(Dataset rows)
* * * * * * * * *

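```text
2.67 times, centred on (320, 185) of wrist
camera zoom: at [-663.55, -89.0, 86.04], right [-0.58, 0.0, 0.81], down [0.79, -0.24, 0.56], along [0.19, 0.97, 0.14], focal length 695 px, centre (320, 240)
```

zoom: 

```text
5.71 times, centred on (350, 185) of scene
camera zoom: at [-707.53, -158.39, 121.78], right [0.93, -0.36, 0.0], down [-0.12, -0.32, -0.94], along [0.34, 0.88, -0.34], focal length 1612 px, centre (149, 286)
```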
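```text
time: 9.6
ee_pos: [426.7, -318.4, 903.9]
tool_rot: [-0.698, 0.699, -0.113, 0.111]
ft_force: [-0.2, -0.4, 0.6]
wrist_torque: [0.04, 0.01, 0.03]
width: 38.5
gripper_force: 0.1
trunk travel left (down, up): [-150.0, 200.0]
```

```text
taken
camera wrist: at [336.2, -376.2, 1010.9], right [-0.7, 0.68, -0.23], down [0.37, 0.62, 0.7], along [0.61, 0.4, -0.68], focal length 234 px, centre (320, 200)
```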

* * * * * * * * *

Reproduce the wording of the excerpt between "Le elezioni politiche" and "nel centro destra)", with both ends included.

- _Excerpt_:
* * * * * * * * *

Le elezioni politiche e regionali del 4 marzo segnano la fine
del modello di centro-sinistra con cui abbiamo risposto alle destre dagli anni
’90 in poi. E’ questo il primo dato
inequivocabile che abbiamo di fronte. Anche volendo sommare tutte le liste di sinistra
e il Partito democratico non si arriva al 25 per cento. Perfino la vittoria
nella Regione Lazio appare più come l’ultimo baluardo di un mondo che non c’è
più che come il possibile punto da cui ripartire per tornare a vincere. Non
sfuggirà che quella vittoria, per giunta dimezzata dalla mancanza di una
maggioranza in consiglio regionale, è dovuta a una congiuntura particolarmente
favorevole (candidato presidente molto stimato, divisione nel centro destra)

* * * * * * * * *

- _Response to this task_:
Le elezioni politiche e regionali del 4 marzo segnano la fine
del modello di centro-sinistra con cui abbiamo risposto alle destre dagli anni
’90 in poi. E’ questo il primo dato
inequivocabile che abbiamo di fronte. Anche volendo sommare tutte le liste di sinistra
e il Partito democratico non si arriva al 25 per cento. Perfino la vittoria
nella Regione Lazio appare più come l’ultimo baluardo di un mondo che non c’è
più che come il possibile punto da cui ripartire per tornare a vincere. Non
sfuggirà che quella vittoria, per giunta dimezzata dalla mancanza di una
maggioranza in consiglio regionale, è dovuta a una congiuntura particolarmente
favorevole (candidato presidente molto stimato, divisione nel centro destra)